▸ **Set task**:
Keep the text section going from its last sentence.

— begin Text section —

The National Football League as we know it today would not be the juggernaut that it is without the contributions of the men known as “The Foolish Club”, the owners who defied the established NFL and formed the upstart American Football League in 1960. And the AFL likely would never have gotten off the ground, or merged with the NFL in later years, without the stewardship of Lamar Hunt. The son of a wealthy Texas oil man, Hunt tried to convince the NFL to allow him to put a team in Dallas, and also attempted to buy the Chicago Cardinals with the intention of moving them to Dallas, but was rebuffed on both accounts. Determined to own his own pro football team, Hunt convinced a group of other millionaires, some of whom were also unsuccessful in buying NFL teams, to form a new pro football league. So, in 1959, the new eight team American Football League was born, to begin play in 1960. Hunt’s club would be located in Dallas and be known as the Texans. The new league had planned to put franchises in Minnesota and St. Louis also, but the established NFL torpedoed those efforts, and Hunt’s Texans’ team, by putting expansion teams in Dallas (to begin play in 1960 as the Cowboys) and Minnesota (to start in 1961 as the Vikings). Despite earlier refusing, the league allowed the Bidwell family to move the Cardinals from Chicago to St. Louis in 1960 to corner that market.

— end Text section —
— begin Material provided —

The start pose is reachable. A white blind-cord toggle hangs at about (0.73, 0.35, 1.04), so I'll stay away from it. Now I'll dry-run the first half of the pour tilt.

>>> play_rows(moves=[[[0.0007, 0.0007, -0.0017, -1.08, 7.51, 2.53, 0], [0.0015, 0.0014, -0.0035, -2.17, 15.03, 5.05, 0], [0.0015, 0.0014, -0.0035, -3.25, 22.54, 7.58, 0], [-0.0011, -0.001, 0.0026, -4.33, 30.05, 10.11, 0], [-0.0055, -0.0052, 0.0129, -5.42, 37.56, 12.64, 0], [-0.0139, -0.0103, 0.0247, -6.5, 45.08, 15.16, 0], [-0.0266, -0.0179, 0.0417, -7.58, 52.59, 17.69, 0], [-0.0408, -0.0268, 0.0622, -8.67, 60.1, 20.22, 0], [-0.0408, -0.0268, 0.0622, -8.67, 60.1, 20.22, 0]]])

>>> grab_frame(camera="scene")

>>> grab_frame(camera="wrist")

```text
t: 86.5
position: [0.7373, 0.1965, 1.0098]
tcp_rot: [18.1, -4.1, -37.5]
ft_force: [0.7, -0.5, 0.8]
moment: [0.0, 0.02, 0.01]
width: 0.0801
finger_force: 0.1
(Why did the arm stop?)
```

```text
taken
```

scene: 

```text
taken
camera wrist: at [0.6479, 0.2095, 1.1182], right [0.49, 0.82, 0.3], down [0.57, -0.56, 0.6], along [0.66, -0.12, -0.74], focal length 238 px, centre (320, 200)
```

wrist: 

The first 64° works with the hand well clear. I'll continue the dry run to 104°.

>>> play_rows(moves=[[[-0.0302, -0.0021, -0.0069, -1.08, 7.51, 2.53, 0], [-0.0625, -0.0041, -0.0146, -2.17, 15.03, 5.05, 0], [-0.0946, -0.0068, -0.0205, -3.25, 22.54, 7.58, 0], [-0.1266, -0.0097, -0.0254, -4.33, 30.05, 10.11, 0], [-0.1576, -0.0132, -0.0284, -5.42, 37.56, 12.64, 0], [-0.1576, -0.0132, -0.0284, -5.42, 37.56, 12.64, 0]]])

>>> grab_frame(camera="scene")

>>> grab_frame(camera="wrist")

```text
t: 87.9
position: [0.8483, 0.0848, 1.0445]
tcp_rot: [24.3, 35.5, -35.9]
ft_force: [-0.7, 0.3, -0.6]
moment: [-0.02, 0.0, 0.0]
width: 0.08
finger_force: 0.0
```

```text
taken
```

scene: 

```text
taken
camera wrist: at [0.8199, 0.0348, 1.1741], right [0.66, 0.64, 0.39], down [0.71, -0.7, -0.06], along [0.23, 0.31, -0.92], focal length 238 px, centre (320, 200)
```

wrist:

— end Material provided —

▸ **Reply to the task**:
The new league persevered despite the setbacks. Unable to compete with the NFL’s Cowboys, Hunt relocated his franchise to Kansas City, where they were renamed the Chiefs, and the Minnesota franchise was replaced by Oakland. The AFL grew in popularity over the decade and with pro football gaining a major audience in America, they were able to land a television contract that put them on a near equal level with the older league, allowing the newer league’s teams to compete for top players. Hunt was the point man for the AFL in the secret merger talks between the leagues. NFL Commissioner Pete Rozelle mediated the talks between Hunt and the NFL’s representative, Cowboys’ executive Tex Schramm. Included in the merger of the leagues was an agreement to play an annual championship game that is what we now know as the biggest sporting event of the year, the Super Bowl. The “Super Bowl” name was coined by Hunt. He thought of it when he noticed his kids playing with a popular toy of the 1960s, the Super Ball. Hunt’s team, the Chiefs, defeated Buffalo in the AFL title game to earn the right to play in the first AFL-NFL championship.

 

superballThe Super Ball, by Wham-O, made of Zectron, which I’m sure is totally safe 

As an owner, Hunt was savvy enough to hire a future Hall of Fame coach, Hank Stram, to lead his team. Stram won an AFL title in 1962 while the franchise was still in Dallas,  and got the Chiefs into 2 of the first 4 Super Bowls, winning Super Bowl IV against Minnesota in the last true AFL/NFL matchup, as the 2 leagues merged formally to form the AFC and NFC Conferences the next year. Hunt was the first person associated with the AFL to be enshrined in the Pro Football Hall of Fame when he was inducted in 1972, and after his death in 2006 a bronze statue honoring him was erected at Arrowhead Stadium in Kansas City. In another honor bestowed upon him, the winner of the AFC Championship game each year is awarded the Lamar Hunt Trophy.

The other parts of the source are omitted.